# DATA EXCERPT
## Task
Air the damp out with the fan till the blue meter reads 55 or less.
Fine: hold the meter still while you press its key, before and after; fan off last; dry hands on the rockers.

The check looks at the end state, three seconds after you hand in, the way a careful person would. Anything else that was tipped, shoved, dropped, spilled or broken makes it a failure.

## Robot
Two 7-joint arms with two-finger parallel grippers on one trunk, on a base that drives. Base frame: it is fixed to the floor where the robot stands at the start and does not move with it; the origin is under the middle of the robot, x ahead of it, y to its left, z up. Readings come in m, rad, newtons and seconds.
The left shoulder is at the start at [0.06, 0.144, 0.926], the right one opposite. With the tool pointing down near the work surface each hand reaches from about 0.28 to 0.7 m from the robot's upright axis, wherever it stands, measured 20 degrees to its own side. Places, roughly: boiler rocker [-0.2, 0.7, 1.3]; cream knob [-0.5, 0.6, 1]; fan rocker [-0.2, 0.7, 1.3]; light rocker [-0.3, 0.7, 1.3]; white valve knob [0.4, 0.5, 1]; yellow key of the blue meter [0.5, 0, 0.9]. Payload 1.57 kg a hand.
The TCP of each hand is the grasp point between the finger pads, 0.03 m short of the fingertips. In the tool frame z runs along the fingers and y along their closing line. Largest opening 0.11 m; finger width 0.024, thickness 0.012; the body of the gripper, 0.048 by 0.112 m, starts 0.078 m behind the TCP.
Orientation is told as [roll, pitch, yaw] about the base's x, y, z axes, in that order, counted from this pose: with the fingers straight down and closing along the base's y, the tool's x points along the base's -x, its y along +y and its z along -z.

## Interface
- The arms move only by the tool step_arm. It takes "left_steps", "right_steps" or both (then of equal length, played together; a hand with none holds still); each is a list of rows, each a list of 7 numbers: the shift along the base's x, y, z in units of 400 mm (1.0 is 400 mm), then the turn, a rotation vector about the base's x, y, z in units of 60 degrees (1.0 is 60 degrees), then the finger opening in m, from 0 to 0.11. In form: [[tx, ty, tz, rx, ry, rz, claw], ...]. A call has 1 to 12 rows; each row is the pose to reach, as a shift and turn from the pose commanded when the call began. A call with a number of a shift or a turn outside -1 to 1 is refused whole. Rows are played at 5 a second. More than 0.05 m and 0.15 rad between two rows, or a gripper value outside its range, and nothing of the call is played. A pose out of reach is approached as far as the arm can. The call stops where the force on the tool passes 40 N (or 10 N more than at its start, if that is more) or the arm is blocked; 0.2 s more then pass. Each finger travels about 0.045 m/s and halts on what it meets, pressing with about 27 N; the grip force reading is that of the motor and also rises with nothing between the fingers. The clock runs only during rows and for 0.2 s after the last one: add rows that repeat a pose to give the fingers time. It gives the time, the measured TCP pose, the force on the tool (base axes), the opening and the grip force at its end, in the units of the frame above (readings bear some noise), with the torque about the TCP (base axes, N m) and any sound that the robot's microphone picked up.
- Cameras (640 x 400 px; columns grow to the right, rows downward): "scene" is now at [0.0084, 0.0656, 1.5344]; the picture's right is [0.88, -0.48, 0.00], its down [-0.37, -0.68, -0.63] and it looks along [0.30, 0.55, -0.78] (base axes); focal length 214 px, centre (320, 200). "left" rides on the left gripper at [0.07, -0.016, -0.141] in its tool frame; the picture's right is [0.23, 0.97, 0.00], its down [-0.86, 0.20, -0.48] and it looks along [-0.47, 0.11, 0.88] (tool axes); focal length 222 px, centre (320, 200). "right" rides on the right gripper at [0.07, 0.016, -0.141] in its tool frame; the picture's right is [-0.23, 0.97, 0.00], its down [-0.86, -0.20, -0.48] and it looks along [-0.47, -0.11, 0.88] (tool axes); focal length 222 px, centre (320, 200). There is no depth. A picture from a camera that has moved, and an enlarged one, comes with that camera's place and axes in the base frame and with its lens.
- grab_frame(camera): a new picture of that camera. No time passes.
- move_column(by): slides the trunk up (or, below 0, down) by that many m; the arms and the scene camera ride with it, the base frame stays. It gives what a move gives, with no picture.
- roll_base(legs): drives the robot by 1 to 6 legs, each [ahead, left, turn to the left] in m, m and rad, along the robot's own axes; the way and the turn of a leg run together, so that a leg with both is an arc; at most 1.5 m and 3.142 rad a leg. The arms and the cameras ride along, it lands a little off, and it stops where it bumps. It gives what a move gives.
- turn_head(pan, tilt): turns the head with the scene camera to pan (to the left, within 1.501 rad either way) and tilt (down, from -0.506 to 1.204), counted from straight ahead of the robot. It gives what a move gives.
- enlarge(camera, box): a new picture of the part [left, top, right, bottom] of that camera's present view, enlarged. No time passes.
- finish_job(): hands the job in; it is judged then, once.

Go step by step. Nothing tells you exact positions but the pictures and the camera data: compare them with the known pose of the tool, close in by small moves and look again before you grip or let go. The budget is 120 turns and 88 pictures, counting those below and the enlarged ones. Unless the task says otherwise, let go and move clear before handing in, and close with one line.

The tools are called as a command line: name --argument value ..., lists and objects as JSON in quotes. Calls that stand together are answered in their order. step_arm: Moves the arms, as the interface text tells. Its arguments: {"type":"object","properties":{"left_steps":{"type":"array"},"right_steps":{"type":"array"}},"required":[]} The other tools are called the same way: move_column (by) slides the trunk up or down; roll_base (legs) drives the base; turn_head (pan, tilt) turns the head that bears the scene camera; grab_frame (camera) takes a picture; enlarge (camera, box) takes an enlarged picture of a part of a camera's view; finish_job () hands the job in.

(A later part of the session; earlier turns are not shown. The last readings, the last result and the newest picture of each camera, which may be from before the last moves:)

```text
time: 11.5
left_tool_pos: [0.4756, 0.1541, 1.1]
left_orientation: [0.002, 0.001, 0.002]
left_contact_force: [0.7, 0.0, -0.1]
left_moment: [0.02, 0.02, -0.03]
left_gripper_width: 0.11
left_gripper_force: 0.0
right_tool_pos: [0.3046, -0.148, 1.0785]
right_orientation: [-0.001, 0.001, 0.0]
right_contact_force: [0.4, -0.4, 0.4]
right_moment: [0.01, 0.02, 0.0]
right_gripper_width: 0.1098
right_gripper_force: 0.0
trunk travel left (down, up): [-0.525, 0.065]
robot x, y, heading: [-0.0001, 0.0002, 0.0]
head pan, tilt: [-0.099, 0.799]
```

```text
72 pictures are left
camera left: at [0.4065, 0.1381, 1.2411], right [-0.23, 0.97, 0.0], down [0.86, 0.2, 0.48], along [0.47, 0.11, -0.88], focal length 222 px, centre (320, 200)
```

# DESCRIPTION OF THE TASK
Gather all lines where the word "straight" appears.

# ANSWER TO THIS EXERCISE
Orientation is told as [roll, pitch, yaw] about the base's x, y, z axes, in that order, counted from this pose: with the fingers straight down and closing along the base's y, the tool's x points along the base's -x, its y along +y and its z along -z.
- turn_head(pan, tilt): turns the head with the scene camera to pan (to the left, within 1.501 rad either way) and tilt (down, from -0.506 to 1.204), counted from straight ahead of the robot. It gives what a move gives.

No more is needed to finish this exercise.